Description of the task:
Collect each line of the entries that holds the string "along".

Entries from robot sessions
_ _ _ _ _ _ _

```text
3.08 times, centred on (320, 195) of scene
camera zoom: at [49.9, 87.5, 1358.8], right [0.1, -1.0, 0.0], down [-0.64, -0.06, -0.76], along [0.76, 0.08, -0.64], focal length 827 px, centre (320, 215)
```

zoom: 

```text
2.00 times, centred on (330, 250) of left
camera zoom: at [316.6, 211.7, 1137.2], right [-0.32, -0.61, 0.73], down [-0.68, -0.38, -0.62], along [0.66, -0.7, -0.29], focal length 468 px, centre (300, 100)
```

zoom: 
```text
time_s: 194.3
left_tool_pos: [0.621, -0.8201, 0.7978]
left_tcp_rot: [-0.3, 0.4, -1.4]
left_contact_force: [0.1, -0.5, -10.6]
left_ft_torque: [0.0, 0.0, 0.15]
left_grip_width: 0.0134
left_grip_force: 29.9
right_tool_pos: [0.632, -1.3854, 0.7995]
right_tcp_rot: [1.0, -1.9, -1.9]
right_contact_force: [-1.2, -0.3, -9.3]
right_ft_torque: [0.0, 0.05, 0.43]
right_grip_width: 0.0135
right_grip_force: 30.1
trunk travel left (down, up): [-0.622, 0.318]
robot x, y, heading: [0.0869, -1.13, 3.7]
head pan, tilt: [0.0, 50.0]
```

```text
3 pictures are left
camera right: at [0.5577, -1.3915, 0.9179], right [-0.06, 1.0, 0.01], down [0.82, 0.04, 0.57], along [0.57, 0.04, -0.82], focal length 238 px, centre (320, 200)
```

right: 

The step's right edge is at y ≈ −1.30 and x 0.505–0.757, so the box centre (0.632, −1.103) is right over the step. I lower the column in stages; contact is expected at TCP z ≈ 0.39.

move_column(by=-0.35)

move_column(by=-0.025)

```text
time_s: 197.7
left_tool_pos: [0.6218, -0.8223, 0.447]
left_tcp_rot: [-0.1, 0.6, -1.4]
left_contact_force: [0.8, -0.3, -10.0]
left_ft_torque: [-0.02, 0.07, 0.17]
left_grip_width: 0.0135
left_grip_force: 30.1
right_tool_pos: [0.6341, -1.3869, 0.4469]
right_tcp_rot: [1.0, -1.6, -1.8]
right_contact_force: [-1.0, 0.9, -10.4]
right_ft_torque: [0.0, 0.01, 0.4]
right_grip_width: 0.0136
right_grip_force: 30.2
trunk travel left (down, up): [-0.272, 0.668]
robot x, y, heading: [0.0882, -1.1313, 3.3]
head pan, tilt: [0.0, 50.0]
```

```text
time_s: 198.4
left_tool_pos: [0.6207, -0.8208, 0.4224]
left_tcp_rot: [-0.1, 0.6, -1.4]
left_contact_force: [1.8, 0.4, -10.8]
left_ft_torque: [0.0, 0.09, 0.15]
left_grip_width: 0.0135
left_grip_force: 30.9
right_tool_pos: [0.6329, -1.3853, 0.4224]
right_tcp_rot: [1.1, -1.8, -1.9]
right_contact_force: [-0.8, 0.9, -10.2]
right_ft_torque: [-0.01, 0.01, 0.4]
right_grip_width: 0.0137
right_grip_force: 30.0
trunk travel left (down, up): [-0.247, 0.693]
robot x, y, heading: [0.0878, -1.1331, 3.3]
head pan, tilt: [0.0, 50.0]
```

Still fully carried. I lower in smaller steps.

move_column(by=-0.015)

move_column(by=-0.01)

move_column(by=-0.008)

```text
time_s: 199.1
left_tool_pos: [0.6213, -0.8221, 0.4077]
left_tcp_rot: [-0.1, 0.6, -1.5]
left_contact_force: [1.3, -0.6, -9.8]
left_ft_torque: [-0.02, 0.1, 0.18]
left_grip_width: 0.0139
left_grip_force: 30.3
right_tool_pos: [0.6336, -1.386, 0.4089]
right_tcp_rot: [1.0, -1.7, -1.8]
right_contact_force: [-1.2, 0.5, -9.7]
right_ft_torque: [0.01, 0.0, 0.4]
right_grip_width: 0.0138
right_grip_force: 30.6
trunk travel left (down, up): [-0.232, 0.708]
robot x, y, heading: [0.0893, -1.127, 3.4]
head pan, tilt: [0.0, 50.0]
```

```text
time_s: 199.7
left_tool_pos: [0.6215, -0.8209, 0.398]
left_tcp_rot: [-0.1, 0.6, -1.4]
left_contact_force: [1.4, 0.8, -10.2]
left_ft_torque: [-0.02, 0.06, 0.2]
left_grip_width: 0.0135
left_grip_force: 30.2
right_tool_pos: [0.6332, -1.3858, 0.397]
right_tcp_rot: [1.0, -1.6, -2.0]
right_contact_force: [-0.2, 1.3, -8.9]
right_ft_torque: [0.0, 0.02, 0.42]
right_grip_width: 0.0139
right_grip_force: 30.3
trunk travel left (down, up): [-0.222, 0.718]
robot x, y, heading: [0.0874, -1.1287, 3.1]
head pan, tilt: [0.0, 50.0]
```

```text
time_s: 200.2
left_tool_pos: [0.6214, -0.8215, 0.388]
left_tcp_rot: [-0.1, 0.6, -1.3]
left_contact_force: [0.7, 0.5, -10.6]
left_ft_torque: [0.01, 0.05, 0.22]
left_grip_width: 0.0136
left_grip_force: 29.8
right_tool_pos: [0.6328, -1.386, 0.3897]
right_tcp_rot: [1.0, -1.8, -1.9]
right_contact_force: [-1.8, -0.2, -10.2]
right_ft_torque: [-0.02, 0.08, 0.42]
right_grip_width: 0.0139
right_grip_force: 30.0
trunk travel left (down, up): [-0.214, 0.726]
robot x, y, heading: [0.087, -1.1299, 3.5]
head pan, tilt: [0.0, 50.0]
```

_ _ _ _ _ _ _

Finished answer:
camera zoom: at [49.9, 87.5, 1358.8], right [0.1, -1.0, 0.0], down [-0.64, -0.06, -0.76], along [0.76, 0.08, -0.64], focal length 827 px, centre (320, 215)
camera zoom: at [316.6, 211.7, 1137.2], right [-0.32, -0.61, 0.73], down [-0.68, -0.38, -0.62], along [0.66, -0.7, -0.29], focal length 468 px, centre (300, 100)
camera right: at [0.5577, -1.3915, 0.9179], right [-0.06, 1.0, 0.01], down [0.82, 0.04, 0.57], along [0.57, 0.04, -0.82], focal length 238 px, centre (320, 200)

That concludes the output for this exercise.